In Babylon, Jehoiachin was treated as a royal hostage. He is named Ya’u-kin in Babylonian tablets, which speak of him and his five sons as receiving rations at the Babylonian court. As we have already noted, he was known to the Jews as ‘Jehoiachin the Captive’ (Assir) (I Chronicles 3:17). But Jehoiachin, (if) as Neriglissar, would actually (at some stage) have married a daughter of King Nebuchednezzar’s, thereby obtaining for himself legitimacy to the Chaldean throne. (See e.g. James B. Jordan’s The Handwriting on the Wall, A Commentary on the Book of Daniel, 2007, Ch. 10)http://books.google.com.au/books?id=l25D1d4ub
And that Jehoiachin, even though a captive, enjoyed a degree of freedom, at least early on, is apparent from this statement in the Book of Baruch (1:3): “Baruch read the book aloud to Jehoiachin … king of Judah, and to all the people who lived in Babylon by the Sud River.

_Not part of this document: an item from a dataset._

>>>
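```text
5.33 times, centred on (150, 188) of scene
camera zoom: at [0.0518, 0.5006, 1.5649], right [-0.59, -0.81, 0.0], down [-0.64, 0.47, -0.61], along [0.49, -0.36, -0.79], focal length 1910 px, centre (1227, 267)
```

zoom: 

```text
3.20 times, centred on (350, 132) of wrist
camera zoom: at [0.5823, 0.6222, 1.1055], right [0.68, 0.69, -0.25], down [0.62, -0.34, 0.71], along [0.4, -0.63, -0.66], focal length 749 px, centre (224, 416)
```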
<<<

Everyone came to hear it read – nobles, children of royal families, elders, in fact, all the people, no matter what their status”.
Moreover, he may even have been involved militarily for the Chaldeans in the Fall of Jerusalem (article, “Babylon’s Last Kings”)
Neriglissar (Nergal-shar-usur) ….
It is probable that Neriglissar was a leading prince in the Babylonian court long before he seized the throne. A man of that name entered Jerusalem with the armies of Nebuchadnezzar and held the post of Rab-mag with the occupying armies (Jeremiah 39:3). The meaning of Rab-mag (Akkadian rab-mugi) is uncertain but it designates a high political office. Nergal-shar-usur was one of “the princes of the king of Babylon” and he sat “in the middle gate” of Jerusalem, which evidently served as the center of government for the Babylonians before they destroyed the city. Nergal-shar-usur as Rab-mag was a member of the delegation assigned to release Jeremiah from prison and entrust him into the friendly hands of Gedaliah (Jeremiah 39:11-14). He had married a daughter of Nebuchadnezzar and, for that reason, considered himself a legitimate successor to his throne.
According to The Anchor Bible (as referenced by Sack, op. cit., p. 20, n. 61): “The two Nergalsharezers [mentioned here in Jeremiah 39] are the same person. This is almost certainly the Nergal-šarri-usur (Neriglissar) who succeeded Nebuchadnezzar’s son on the Babylonian throne in 560”.
But, according to my developing scenario in light of the Book of Esther, the succession was not Nebuchednezzar’s son Evil-Merodach followed by Neriglissar, but was, instead, Evil-Merodach (as “Ahasuerus”) elevating Neriglissar (as “Haman”) to “second to the royal throne” (Esther 16:11). Neriglissar (the Jewish king Jehoiachin, I say) was, in other words, a sub-king ruling over Babylon in the empire of the Great King, “Ahasuerus”. Their rulership was simultaneous, not successive. And furthermore, if Neriglissar were Haman, then he would have predeceased Evil-Merodach (Ahasuerus”).
For a period of time, however, the two were apparently close. According to the Jewish Encyclopedia, Neriglissar was Evil-Merodach’s brother-in-law
(http://www.jewishencyclopedia.com/articles/5921-evil-merodach): “Tiele, Cheyne, and Hommel are of the opinion that perhaps Neriglissar, Evil-merodach’s brother-in-law, who is praised for his benevolence, was instrumental in the freeing of the Judean king” [sic].
My view, though, is that Neriglissar (Luke’s Neri) wasthis very “Judean king” (Jehoiachin).
And this man was apparently an inveterate conspirator and insurrectionist. For, according to A. Fitzgerald, article “Baruch” (The Jerome Biblical Commentary, 1968, 37:9): “At first a pensioner in the King’s [Nebuchednezzar’s] court, [Jehoiachin] was jailed sometime after 592 [BC] (W.F. Albright, BA,5  49-55), probably in connection with some insurrection …”. Was there perhaps an insurrection involved in the case of Daniel 4:33: “Nebuchadnezzar was driven out of human society …”,due to the king’s madness? Whatever the case, we find king Jehoiachin once again – at least in the latter part of Nebuchednezzar’s reign – being held as a prisoner, there awaiting his renewed freedom at the hands of the succeeding king, Evil-Merodach (2 Kings 25:27-30):
And it came to pass in the 37th year of the captivity of Yeho’yachin king of Judea, in the twelfth month, on the 27th day of the month (27 Adar, today’s Hebrew date) that Evil-Merodach king of Babylon, in the year that he began to reign, did lift the head of Yeho’yachin king of Judea out of prison. And he spoke kindly to him, and set his throne above the throne of the kings that were with him in Babylon. And he changed his prison garments, and [Yeho’yachin] ate bread before him [Evil-Merdoch] continually all the days of his life. And there was a continual daily allowance given to him by the king, all the days of his life.
Now, this “set[ting of] his throne above the throne of the kings that were with him” by an eastern king is what I have come to think must be reflected in this action in the story of Esther (3:1): “After these things did king Ahasuerus promote Haman … and advanced him, and set his seat above all the princes that were with him”.